The history of the stock market is filled with crashes [I have never seen evidence that they are more frequent today. They certainly aren't as severe or prolonged.] and old blue chip companies going bankrupt. Of course technology changes from standing under a buttonwood tree to moving indoors to using electricity to computers to HFT. The technology changes, but human nature doesn't.
I did not say crashes, I said flash crashes. The key difference being the amount of time. When a stock can go to zero in microseconds, then pop back up on the radar as if nothing happened, that is an entirely different phenomenon.
It really isn't new. People have been putting in incorrect trades from the beginning of the stock market -- market orders when limit orders should be used, misplaced decimal points, etc... The only difference is the speed, and that isn't significant. No company has zero value just because someone fat fingered the trade or the computer program did the electronic equivalent. The fact that the bid prices rise back to normal levels within minutes is evidence.
This is true. QE changes our financial system from a negative response system to a positive response system. To my knowledge this has not happened in the USA since Colonial times when the BoE used the technique to crash the Colonial economy. The distinction between the two types of systems is probably lost on most who are not engineers, physicists, and mathematicians, and certainly unknown to mostly clueless "economists". However the distinctive feature of a positive response system is that it self destructs. The math, which can be denied but never ignored, says it has to. So you are quite correct. QE won't last forever.
Death isn't forever from a Christian point of view. The authorities would have people believe that taxes are inevitable, but if you study history there have been many exceptions.
The Colonials had created fiat money called Colonial Scrip. It allowed the Colonials to avoid dealing with the BoE and allowed them to control the money supply. (At the time the global finance system was maintained by the BofE managing gold & silver and providing settlement.) Colonial scrip wasn't backed by anything but promises. When Benjamin Franklin went to England and described the practice to the finance officials and BoT, the bankers were horrified as they knew what this meant. The concept of fiat was still new at the time, but none the less they realized the underlying issues. It didn't take long before they decided to teach the colonials a lesson and thus started to flood the colonies with scrip that dramatically increased liquidity and eventually led to financial collapse of the system. There was a short economic boom followed by a dramatic period of hyperinflation which ended with people not being able to purchase anything unless they held gold & silver. It's considered the real, but not talked about, reason for the American Revolution and how a small group of people got an area as large and disparate as the 13 colonies with primitive communications, to agree turn on their own government. It's also the reason the framers were very keen to put into the Constitution the statements about gold & silver being money.

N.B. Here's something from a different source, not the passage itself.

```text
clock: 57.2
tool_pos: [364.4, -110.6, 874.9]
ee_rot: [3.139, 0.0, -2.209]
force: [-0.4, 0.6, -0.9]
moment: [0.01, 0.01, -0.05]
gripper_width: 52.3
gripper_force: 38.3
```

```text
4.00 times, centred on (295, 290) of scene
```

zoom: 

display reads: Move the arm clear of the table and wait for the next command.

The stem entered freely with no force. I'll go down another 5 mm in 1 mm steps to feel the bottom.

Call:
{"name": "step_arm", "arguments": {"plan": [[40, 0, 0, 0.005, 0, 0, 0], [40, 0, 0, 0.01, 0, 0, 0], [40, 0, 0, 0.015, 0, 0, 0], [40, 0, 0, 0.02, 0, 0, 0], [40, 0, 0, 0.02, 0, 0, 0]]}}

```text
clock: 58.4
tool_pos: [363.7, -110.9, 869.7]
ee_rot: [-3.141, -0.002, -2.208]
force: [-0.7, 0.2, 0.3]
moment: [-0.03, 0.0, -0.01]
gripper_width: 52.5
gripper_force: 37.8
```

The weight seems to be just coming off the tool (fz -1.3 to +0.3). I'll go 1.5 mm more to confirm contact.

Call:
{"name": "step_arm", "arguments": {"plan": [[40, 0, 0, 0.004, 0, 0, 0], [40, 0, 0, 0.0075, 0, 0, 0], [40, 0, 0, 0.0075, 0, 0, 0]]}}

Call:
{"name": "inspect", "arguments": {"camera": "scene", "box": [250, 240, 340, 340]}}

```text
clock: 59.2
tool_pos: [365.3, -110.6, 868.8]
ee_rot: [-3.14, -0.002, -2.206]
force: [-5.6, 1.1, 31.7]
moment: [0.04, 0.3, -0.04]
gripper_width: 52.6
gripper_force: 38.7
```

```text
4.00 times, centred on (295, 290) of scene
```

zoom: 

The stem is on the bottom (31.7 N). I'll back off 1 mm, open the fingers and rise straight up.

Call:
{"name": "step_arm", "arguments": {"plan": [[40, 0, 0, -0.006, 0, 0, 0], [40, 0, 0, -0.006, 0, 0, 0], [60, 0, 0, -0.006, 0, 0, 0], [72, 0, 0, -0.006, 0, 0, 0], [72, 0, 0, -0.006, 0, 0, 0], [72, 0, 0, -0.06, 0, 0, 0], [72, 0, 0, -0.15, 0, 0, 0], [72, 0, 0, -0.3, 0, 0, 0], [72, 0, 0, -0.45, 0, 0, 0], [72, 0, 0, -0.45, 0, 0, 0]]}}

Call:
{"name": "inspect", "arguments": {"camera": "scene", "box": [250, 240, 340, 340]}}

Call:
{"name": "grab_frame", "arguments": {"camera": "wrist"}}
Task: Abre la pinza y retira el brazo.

Can you provide a source for this? [If not, that's okay because I rarely keep track of my sources] Everyone knows about the inflation during the war, but I've never seen any evidence or assertion that the BOE flooded the Colonies with paper money prior to the war or that this was the cause of the conflict. The cause is generally attributed to a variety of actions preventing the colonies from governing themselves and enforcing it with troops.
^It's easy enough to look up if you really want to know. Start with the rationale of the thinking of the Constitution. I'm not really in the mood to do it for you and it's not relevant to the topic anyway.
When there can be literally millions of trades per second from a single source, that is significant IMO, because the price of a stock can go to zero faster than you can blink. You are correct in that the behavior is not new, but the impact of robot traders is something we have not dealt with until the last decade, and the amount of robot trades is increasing exponentially. It accounts for approximately 90% of all market movement today, and those of us who work with computer systems know that there is no such thing as bug free. I also agree that just because the stock goes to zero that doesn't mean the company has zero worth, but people still make and lose money off the price regardless. I would also point out that the only reason the price goes back to its norm before the flash crash is because trading is halted in every case. Otherwise if left to the market it would be obliterated for good. Since computer algorithms are doing so much of the trading, there is real time reaction to market movements that can cascade before a person ever realizes what happened or why.
Even with robo trades, that is not how the market works. There has to be 2 sides of the trade. You can submit an order to buy 1 trillion shares of GE at $1.00 , and absolutely no trade will occur. You can start a "Stock walk", placing an order at 1 cent less each 100 shares, and you will be stopped within a few cents with a couple of hundred shares or less. No way to get it down close to zero. And in case of "System shocks" such as a 9.9 quake in NYC, circuit breakers drop in at specific points to slow or halt trades.
If you think about it, this is a tremendous advantage for the individual investor since it presents profit opportunities far greater than markets of the past. Of course, trades that take a stock price to near zero are normally cancelled, but volitility is the friend of the individual investor as long someone has an idea about how to value a company. And if they can't do this, they shouldn't be investing anyway. So what is a negative to you is a godsend to me.
All history is revisionism. The winner gets to write the history books. They only write what they want you to know.